Melton is the city’s second black mayor, but his tactics have elicited criticism from civil rights groups that say he has unfairly targeted minorities and possibly violated due-process rights. Others have said his crime sweeps have gone beyond the bounds of his power as mayor, and urged him to focus on the more civilian-minded side of the job.

But the mayor brushed aside those concerns, arguing that crime had been allowed to fester in the poverty-racked city of 180,000. In 2004, the year before his election, the city’s crime rate was about 50% higher than the national average, according to FBI statistics. “The normal way of doing things hasn’t yielded results,” Melton said in a recent interview with The Times.

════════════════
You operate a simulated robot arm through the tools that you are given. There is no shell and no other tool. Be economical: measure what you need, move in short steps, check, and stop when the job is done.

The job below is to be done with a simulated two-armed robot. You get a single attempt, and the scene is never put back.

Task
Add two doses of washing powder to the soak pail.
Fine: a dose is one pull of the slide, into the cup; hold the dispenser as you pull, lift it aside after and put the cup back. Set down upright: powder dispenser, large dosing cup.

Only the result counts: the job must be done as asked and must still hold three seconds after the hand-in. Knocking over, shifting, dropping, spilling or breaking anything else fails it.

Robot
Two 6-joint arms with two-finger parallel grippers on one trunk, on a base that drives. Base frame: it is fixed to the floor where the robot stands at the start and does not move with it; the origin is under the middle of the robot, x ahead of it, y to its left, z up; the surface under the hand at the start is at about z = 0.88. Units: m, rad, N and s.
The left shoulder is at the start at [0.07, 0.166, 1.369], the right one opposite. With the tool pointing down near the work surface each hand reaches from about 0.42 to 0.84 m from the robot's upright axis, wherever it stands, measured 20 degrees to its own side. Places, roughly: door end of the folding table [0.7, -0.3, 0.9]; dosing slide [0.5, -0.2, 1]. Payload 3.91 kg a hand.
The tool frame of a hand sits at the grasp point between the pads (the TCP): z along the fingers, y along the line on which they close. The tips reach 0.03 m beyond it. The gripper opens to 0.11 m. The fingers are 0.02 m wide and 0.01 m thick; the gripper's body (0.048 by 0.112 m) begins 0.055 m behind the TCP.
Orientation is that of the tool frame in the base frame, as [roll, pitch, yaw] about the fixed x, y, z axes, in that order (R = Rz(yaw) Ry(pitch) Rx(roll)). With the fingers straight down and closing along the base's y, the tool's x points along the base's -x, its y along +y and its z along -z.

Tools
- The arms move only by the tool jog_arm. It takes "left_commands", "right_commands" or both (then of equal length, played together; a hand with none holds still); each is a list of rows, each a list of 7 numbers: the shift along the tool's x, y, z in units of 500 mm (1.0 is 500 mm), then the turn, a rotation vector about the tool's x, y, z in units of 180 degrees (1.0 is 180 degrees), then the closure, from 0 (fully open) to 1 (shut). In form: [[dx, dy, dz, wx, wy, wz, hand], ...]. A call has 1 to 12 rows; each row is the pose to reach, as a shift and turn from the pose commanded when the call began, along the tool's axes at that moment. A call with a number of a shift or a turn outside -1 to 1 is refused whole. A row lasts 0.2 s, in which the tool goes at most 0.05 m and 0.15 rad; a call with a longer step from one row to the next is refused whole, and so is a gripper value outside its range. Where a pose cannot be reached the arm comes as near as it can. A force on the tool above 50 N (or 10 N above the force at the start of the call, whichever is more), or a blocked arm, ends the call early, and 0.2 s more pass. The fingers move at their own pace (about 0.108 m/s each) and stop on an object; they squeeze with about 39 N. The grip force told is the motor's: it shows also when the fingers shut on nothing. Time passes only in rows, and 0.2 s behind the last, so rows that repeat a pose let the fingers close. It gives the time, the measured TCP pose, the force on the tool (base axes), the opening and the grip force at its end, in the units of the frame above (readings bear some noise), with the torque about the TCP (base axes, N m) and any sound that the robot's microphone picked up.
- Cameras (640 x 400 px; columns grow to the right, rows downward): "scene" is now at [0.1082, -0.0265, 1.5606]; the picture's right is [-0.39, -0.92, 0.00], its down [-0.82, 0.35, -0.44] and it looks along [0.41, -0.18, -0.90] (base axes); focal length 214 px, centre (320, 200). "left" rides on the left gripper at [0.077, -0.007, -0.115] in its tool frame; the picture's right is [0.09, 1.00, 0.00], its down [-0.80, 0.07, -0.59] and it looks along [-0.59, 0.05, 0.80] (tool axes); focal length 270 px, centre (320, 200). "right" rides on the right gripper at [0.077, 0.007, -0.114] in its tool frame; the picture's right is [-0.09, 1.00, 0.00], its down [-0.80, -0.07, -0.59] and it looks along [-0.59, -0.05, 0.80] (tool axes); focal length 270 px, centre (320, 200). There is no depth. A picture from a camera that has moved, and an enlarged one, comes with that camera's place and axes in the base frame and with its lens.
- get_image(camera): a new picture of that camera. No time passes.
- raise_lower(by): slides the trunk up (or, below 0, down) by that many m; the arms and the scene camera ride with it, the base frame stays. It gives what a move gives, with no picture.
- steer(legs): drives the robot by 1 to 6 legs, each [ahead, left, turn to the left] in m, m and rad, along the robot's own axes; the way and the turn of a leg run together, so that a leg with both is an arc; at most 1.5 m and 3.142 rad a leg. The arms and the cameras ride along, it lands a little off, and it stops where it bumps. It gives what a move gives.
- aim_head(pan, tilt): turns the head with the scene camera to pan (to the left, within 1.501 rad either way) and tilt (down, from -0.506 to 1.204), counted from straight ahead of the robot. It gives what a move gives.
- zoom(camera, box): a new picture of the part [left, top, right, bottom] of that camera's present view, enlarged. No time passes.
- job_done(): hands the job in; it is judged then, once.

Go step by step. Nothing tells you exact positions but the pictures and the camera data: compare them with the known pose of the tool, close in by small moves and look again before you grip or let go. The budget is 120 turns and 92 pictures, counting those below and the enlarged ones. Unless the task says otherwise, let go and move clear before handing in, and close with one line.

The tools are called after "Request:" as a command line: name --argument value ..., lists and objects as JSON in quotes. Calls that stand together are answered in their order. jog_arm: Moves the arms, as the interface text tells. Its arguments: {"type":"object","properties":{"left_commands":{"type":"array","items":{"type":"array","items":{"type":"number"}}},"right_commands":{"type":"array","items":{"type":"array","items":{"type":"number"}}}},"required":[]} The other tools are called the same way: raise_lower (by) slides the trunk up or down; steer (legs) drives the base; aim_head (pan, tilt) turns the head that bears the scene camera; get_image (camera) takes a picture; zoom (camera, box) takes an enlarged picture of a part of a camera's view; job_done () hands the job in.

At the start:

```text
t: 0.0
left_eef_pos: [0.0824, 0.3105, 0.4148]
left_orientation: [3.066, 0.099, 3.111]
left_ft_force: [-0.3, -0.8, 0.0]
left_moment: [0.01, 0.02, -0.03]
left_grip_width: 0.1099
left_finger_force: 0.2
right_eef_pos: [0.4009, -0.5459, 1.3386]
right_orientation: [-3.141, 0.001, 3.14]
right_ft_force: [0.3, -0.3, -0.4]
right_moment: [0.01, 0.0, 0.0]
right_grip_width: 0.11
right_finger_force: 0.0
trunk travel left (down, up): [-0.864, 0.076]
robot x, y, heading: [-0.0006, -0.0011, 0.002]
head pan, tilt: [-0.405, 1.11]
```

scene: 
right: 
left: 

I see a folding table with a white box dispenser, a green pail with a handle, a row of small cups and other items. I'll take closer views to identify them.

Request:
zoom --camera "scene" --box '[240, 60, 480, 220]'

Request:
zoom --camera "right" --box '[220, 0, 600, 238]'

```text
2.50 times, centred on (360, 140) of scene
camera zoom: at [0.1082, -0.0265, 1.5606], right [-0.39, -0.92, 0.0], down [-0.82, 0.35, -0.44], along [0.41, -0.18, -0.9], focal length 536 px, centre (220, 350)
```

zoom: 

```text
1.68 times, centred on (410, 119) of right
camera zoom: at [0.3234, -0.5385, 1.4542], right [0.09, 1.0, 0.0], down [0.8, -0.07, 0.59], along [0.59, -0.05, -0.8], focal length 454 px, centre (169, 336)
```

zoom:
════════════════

This month, an FBI spokesperson told the Jackson Clarion-Ledger that recent actions by city officials had raised concerns in the bureau, but would not say whether it was investigating Melton. FBI agents in Jackson were unavailable for comment Friday.

Peterson, the district attorney, said her office was continuing to investigate an incident that occurred a few hours after the house was destroyed, in which a bar owner was allegedly involved in an altercation with members of Melton’s entourage.

Melton and the two policemen were booked and released on bond Friday, and will probably be arraigned next week, Peterson said. Jackson Police Chief Shirlene Anderson said in a statement Friday that the officers had been reassigned within the department.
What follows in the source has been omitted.